Check every line below for the word "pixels" and give only the number of lines where it appears.

________________________

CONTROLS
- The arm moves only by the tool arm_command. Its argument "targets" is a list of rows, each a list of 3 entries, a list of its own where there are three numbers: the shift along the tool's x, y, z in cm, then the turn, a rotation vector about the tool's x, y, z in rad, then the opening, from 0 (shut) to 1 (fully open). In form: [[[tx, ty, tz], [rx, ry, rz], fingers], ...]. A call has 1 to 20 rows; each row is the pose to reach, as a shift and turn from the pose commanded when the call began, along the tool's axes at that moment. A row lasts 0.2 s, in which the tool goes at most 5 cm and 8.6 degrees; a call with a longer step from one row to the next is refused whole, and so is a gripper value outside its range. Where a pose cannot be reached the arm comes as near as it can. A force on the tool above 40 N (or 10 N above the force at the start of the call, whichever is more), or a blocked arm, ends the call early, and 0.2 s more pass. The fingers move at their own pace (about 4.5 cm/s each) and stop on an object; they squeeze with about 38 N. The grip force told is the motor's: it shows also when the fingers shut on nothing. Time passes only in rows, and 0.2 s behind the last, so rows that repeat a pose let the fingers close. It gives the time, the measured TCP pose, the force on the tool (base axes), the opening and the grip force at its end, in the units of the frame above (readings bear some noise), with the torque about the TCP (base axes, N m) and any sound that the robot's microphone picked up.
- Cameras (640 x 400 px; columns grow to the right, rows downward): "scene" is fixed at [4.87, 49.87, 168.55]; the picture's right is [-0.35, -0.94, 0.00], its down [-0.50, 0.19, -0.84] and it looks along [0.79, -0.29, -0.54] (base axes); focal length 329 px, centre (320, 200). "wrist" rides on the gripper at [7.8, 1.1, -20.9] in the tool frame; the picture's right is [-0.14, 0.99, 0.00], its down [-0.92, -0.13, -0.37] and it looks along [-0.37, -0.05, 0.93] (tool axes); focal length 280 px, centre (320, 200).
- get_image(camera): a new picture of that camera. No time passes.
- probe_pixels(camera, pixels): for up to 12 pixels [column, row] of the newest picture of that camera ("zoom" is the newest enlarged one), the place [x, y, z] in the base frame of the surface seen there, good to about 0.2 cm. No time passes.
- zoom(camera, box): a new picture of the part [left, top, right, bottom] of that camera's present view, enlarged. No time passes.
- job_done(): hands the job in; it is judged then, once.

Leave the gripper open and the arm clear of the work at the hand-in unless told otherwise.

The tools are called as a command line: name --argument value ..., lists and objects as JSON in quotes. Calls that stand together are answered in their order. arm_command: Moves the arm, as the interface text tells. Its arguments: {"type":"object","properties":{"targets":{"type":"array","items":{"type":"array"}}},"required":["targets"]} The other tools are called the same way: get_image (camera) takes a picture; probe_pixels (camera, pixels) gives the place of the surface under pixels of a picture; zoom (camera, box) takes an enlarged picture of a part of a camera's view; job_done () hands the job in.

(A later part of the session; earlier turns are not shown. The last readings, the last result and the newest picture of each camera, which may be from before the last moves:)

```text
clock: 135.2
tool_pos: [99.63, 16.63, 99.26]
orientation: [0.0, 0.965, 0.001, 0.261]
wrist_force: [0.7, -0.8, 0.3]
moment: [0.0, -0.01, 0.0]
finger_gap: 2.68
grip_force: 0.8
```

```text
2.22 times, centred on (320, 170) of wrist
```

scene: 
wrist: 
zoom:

________________________

### RESPONSE
2